- SOURCE EXTRACT
⟨

It is ironic that these ads aired during the NFL's biggest event. NFL franchises have worked hard in recent years to become more diverse in their front offices. The Rooney Rule, a provision launched in 2003 that requires NFL teams to interview minority candidates for head-coaching and senior management positions, has been an overwhelming success. Six of the last eight Super Bowl teams have had minority head coaches or general managers. The NFL recently received its highest overall grade ever, a B, in "The 2009 Racial and Gender Report Card" while also achieving its first A for racial hiring practices. Sixty-seven percent of the players in the NFL were African-American in the last statistics available.

The record of Madison Avenue agencies stands in stark contrast to that of the NFL.

⟩

- REQUIRED ACTIONS
a) Transcribe all of the source extract and nothing else.
b) Everything from the line with "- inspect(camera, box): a" through the line with "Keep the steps" should be repeated exactly, both of those lines included, and nothing else.

[Records from a data collection]
⟨

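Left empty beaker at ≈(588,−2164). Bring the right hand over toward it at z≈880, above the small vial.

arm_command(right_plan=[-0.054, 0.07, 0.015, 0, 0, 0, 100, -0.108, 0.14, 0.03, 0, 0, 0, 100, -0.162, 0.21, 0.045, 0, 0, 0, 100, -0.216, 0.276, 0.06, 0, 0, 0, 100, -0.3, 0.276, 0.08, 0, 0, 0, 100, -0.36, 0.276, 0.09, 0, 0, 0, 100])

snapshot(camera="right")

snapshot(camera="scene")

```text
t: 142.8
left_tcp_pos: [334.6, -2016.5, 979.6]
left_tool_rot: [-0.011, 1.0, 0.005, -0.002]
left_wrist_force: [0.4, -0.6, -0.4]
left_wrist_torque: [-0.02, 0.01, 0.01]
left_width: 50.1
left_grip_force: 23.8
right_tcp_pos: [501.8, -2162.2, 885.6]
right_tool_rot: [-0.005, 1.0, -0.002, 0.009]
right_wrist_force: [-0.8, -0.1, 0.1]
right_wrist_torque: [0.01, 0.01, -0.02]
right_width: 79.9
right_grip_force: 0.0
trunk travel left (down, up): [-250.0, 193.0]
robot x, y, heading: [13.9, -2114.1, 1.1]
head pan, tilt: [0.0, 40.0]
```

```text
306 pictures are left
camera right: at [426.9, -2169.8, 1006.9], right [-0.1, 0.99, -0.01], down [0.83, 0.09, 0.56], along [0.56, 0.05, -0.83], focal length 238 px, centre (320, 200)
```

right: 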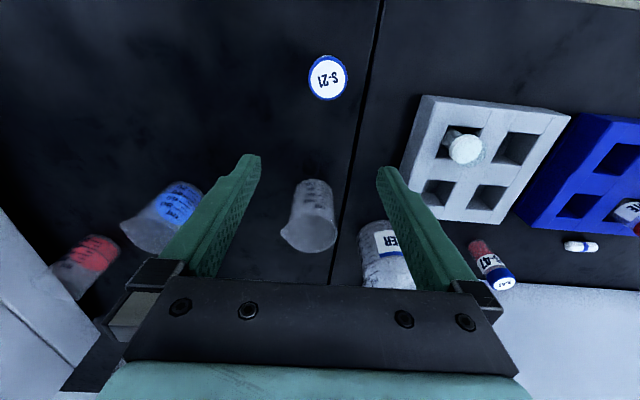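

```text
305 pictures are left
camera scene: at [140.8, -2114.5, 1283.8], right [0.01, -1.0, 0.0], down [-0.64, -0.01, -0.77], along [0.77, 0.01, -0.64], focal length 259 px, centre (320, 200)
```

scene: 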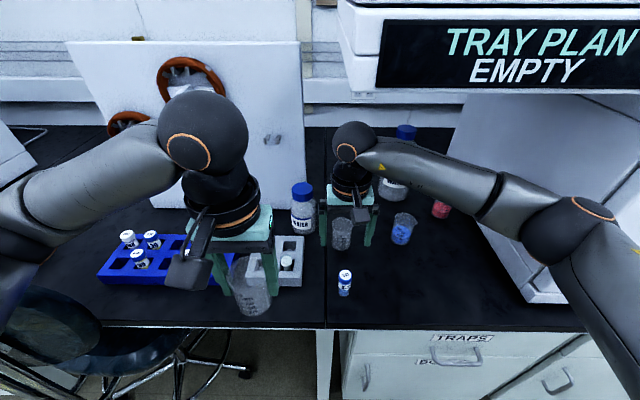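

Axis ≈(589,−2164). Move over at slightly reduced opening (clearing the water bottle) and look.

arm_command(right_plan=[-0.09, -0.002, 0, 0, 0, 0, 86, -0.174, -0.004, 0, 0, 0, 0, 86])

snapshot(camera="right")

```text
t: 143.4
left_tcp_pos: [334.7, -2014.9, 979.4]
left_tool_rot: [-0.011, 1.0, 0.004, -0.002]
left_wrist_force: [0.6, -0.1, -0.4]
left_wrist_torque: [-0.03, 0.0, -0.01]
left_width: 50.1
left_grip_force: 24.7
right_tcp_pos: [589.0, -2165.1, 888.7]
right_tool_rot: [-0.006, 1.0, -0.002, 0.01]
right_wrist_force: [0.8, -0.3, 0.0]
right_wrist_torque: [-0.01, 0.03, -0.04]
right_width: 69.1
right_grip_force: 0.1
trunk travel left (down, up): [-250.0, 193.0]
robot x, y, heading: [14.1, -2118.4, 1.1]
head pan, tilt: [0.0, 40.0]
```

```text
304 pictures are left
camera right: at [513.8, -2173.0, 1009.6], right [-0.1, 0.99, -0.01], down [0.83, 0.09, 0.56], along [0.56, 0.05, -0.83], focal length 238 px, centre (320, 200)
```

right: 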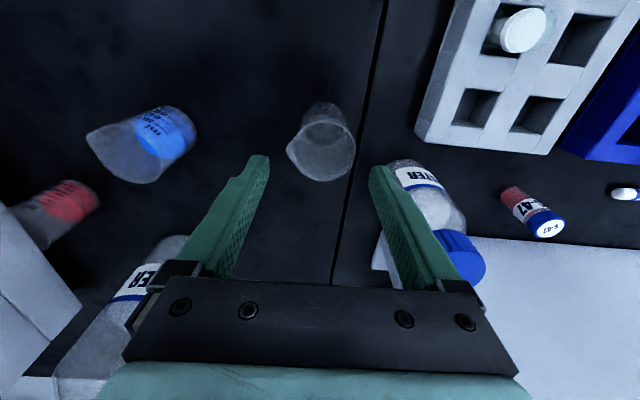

⟩
⟨

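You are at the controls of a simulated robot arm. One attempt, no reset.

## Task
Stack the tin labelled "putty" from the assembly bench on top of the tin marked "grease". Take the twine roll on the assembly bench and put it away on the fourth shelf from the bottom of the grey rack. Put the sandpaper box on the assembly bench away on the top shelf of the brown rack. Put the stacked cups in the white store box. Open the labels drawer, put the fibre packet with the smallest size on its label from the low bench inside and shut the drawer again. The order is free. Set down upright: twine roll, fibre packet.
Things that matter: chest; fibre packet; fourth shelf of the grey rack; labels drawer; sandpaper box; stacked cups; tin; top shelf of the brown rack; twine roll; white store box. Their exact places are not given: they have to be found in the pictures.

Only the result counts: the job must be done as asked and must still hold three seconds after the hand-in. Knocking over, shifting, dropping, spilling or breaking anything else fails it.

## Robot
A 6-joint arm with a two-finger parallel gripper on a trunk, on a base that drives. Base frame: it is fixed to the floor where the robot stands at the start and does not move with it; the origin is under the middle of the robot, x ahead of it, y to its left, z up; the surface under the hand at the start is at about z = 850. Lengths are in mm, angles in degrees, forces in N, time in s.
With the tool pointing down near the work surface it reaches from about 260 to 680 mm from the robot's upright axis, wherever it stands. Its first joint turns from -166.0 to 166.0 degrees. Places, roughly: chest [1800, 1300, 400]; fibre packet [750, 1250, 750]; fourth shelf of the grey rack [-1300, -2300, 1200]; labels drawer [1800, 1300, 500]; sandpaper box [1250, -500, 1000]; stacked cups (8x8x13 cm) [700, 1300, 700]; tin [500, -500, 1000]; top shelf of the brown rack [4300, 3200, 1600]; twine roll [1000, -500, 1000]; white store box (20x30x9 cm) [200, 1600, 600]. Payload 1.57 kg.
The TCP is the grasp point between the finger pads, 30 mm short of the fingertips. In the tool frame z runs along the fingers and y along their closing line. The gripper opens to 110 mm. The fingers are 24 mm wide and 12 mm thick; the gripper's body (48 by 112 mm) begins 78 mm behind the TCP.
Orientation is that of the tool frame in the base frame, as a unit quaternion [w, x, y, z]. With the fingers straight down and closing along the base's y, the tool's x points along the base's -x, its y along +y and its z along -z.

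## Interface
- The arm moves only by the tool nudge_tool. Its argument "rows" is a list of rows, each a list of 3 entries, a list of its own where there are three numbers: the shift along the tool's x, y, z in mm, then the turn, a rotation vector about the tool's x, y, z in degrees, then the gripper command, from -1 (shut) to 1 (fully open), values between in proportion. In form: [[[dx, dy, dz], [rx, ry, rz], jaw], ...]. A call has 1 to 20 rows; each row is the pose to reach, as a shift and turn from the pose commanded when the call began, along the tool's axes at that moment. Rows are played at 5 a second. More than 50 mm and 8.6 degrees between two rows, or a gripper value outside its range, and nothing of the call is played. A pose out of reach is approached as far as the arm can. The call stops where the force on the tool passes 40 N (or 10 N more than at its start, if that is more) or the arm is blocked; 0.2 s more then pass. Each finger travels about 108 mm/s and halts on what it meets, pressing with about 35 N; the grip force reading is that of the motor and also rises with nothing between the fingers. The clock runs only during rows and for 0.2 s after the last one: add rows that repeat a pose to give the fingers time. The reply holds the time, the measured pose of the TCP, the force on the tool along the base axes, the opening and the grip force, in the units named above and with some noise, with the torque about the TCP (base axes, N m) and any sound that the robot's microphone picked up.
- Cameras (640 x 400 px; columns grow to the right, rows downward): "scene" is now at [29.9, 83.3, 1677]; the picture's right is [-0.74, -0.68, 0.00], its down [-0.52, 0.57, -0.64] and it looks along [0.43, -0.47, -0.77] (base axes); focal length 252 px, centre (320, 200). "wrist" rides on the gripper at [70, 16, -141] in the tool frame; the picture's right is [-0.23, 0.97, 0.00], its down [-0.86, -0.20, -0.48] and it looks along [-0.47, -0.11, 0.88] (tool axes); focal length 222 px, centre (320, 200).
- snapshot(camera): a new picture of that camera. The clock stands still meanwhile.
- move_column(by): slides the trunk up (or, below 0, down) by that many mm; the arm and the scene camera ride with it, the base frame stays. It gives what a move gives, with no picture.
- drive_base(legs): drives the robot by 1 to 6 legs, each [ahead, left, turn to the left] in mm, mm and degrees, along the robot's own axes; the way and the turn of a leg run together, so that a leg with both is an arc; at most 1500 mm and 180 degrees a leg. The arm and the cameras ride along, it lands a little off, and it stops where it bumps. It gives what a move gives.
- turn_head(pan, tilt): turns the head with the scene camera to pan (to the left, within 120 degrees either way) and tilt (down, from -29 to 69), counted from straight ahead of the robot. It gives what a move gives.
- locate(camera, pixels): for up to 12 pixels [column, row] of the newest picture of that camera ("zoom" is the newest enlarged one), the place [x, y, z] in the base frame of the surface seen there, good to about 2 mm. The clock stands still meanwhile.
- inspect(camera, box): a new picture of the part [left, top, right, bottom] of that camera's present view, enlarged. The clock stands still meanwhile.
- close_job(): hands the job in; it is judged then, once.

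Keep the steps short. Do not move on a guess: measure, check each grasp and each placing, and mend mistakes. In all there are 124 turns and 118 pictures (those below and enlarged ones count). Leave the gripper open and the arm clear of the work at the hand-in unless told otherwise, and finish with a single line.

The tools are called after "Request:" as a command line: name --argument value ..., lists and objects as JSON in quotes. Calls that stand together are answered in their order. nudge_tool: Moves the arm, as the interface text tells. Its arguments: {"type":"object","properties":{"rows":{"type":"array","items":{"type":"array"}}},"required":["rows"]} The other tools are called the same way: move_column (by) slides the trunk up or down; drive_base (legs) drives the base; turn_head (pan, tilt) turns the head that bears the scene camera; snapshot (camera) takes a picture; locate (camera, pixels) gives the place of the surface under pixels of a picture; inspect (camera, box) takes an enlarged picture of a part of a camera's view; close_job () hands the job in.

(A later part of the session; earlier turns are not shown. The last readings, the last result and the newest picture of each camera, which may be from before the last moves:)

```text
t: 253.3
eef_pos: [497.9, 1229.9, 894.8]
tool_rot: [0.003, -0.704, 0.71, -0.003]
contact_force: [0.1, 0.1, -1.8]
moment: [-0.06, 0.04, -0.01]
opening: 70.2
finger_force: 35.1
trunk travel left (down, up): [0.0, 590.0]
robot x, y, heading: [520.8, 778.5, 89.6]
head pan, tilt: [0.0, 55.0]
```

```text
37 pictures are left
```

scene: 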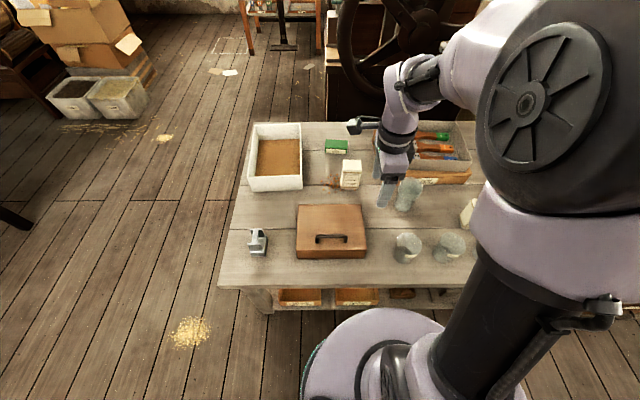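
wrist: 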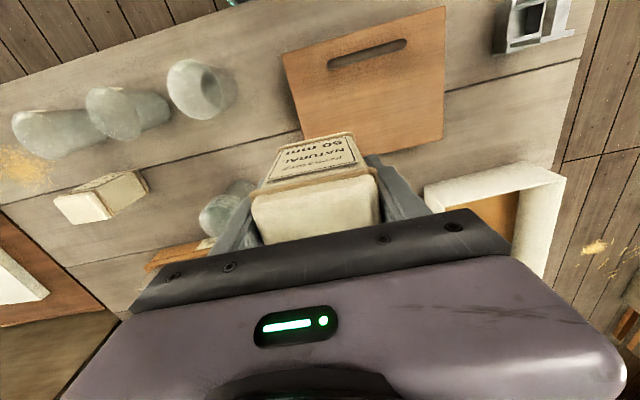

⟩

- TASK RESPONSES
a)
It is ironic that these ads aired during the NFL's biggest event. NFL franchises have worked hard in recent years to become more diverse in their front offices. The Rooney Rule, a provision launched in 2003 that requires NFL teams to interview minority candidates for head-coaching and senior management positions, has been an overwhelming success. Six of the last eight Super Bowl teams have had minority head coaches or general managers. The NFL recently received its highest overall grade ever, a B, in "The 2009 Racial and Gender Report Card" while also achieving its first A for racial hiring practices. Sixty-seven percent of the players in the NFL were African-American in the last statistics available.

The record of Madison Avenue agencies stands in stark contrast to that of the NFL.

b)
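- inspect(camera, box): a new picture of the part [left, top, right, bottom] of that camera's present view, enlarged. The clock stands still meanwhile.
- close_job(): hands the job in; it is judged then, once.

Keep the steps short. Do not move on a guess: measure, check each grasp and each placing, and mend mistakes. In all there are 124 turns and 118 pictures (those below and enlarged ones count). Leave the gripper open and the arm clear of the work at the hand-in unless told otherwise, and finish with a single line.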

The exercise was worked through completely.